*** DATA EXTRACT

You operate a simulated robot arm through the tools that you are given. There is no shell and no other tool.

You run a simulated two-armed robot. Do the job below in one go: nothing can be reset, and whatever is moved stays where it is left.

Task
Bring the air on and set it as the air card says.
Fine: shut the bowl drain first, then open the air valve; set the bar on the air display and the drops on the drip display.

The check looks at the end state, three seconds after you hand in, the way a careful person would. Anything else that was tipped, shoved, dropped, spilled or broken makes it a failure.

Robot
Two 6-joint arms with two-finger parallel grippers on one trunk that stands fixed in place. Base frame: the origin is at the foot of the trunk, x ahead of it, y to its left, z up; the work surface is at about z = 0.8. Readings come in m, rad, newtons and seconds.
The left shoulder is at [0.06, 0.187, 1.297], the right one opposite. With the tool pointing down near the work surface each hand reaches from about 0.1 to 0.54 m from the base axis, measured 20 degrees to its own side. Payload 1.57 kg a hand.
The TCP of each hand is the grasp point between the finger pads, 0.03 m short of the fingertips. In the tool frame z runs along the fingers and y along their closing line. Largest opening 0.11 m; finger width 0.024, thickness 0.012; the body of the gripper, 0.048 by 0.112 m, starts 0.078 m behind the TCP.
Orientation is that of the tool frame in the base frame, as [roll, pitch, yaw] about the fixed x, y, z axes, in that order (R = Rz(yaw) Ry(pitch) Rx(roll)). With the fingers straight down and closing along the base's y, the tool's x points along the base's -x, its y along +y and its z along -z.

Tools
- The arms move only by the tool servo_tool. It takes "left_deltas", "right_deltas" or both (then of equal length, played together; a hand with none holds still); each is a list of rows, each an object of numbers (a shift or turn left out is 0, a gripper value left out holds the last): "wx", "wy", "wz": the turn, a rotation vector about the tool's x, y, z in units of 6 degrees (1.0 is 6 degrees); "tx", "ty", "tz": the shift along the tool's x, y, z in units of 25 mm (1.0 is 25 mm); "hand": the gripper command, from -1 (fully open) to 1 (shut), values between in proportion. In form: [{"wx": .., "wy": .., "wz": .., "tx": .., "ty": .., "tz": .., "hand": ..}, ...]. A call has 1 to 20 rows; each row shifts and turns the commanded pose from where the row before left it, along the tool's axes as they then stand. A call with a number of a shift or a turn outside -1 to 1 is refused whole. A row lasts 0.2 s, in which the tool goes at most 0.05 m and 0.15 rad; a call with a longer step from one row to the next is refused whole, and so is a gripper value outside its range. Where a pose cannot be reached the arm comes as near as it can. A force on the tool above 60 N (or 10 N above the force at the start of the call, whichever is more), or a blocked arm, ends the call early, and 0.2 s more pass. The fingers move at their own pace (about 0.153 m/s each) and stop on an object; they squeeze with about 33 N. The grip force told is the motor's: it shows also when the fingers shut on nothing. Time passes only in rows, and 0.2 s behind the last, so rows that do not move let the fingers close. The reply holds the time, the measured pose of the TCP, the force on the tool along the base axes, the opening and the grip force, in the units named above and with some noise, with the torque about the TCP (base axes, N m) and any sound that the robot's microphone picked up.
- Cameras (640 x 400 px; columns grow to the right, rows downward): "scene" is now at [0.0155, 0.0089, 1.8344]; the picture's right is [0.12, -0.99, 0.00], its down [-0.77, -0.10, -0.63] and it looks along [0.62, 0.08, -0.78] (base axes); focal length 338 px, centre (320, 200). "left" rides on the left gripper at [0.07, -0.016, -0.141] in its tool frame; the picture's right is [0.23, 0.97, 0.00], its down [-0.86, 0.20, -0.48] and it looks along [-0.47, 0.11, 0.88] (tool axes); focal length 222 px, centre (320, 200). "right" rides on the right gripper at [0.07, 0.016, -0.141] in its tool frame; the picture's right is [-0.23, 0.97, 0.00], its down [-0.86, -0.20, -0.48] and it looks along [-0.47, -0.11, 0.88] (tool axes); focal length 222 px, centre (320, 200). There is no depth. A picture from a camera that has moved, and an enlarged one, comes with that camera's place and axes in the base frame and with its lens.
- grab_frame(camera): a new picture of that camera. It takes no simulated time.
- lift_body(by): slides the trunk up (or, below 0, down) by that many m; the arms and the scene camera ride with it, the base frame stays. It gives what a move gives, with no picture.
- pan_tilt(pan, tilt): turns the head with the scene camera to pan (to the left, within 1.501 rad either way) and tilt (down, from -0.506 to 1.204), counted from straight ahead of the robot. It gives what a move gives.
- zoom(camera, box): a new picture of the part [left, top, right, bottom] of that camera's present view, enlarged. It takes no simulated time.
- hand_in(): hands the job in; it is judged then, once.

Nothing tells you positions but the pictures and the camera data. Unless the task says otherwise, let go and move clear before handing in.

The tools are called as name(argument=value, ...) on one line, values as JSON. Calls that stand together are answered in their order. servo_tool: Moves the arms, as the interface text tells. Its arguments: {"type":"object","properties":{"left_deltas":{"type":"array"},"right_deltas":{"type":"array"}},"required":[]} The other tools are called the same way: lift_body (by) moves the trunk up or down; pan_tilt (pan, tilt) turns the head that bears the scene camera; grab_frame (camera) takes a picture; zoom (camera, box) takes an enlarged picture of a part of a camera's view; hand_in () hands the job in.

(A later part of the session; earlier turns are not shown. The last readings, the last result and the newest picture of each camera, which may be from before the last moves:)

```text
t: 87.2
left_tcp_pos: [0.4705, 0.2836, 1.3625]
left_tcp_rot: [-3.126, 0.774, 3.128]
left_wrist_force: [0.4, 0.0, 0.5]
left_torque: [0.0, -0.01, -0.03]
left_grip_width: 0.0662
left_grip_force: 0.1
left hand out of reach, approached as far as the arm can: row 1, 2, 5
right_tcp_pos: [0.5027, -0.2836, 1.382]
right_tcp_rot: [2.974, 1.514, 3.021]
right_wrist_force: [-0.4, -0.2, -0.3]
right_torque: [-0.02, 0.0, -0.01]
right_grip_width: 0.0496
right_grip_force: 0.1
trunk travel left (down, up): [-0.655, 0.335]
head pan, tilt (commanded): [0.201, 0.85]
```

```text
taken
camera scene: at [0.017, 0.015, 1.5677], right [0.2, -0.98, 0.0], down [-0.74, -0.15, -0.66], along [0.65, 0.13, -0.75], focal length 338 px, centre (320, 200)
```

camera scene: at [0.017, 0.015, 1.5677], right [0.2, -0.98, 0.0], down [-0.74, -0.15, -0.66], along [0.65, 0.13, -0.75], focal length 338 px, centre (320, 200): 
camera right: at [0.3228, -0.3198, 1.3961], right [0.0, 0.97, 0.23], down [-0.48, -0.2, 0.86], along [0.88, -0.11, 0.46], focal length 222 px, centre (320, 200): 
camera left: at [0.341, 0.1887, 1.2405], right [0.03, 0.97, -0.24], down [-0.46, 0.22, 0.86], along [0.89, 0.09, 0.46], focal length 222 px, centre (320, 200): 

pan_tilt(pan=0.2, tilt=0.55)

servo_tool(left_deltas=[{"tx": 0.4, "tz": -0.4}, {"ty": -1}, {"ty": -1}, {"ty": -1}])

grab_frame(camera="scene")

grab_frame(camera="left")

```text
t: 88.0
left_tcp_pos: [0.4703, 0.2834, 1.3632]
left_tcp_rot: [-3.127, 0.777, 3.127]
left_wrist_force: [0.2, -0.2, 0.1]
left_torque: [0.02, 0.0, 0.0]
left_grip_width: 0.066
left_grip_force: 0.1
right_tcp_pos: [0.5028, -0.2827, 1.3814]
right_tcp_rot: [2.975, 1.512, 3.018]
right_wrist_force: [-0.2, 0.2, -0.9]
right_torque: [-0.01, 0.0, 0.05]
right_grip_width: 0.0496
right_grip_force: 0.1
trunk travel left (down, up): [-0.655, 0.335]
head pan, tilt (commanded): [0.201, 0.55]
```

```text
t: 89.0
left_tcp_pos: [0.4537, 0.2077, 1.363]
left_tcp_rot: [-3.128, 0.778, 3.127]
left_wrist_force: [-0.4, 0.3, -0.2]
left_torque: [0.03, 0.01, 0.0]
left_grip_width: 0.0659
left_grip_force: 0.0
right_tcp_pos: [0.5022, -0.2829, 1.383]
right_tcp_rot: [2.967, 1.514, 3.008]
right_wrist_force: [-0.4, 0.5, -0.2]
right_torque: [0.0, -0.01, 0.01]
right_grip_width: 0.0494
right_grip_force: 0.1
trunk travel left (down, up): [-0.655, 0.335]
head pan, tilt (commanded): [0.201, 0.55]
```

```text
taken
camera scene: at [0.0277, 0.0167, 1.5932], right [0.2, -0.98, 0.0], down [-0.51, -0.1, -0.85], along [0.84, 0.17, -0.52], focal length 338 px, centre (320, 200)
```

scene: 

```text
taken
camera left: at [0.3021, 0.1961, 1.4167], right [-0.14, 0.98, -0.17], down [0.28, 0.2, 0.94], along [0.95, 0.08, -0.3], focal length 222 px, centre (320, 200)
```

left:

******

Set down verbatim only the lines between the start of the data above and the line with "The TCP of each", both boundaries included.

■ **SOLUTION**:
You operate a simulated robot arm through the tools that you are given. There is no shell and no other tool.

You run a simulated two-armed robot. Do the job below in one go: nothing can be reset, and whatever is moved stays where it is left.

Task
Bring the air on and set it as the air card says.
Fine: shut the bowl drain first, then open the air valve; set the bar on the air display and the drops on the drip display.

The check looks at the end state, three seconds after you hand in, the way a careful person would. Anything else that was tipped, shoved, dropped, spilled or broken makes it a failure.

Robot
Two 6-joint arms with two-finger parallel grippers on one trunk that stands fixed in place. Base frame: the origin is at the foot of the trunk, x ahead of it, y to its left, z up; the work surface is at about z = 0.8. Readings come in m, rad, newtons and seconds.
The left shoulder is at [0.06, 0.187, 1.297], the right one opposite. With the tool pointing down near the work surface each hand reaches from about 0.1 to 0.54 m from the base axis, measured 20 degrees to its own side. Payload 1.57 kg a hand.
The TCP of each hand is the grasp point between the finger pads, 0.03 m short of the fingertips. In the tool frame z runs along the fingers and y along their closing line. Largest opening 0.11 m; finger width 0.024, thickness 0.012; the body of the gripper, 0.048 by 0.112 m, starts 0.078 m behind the TCP.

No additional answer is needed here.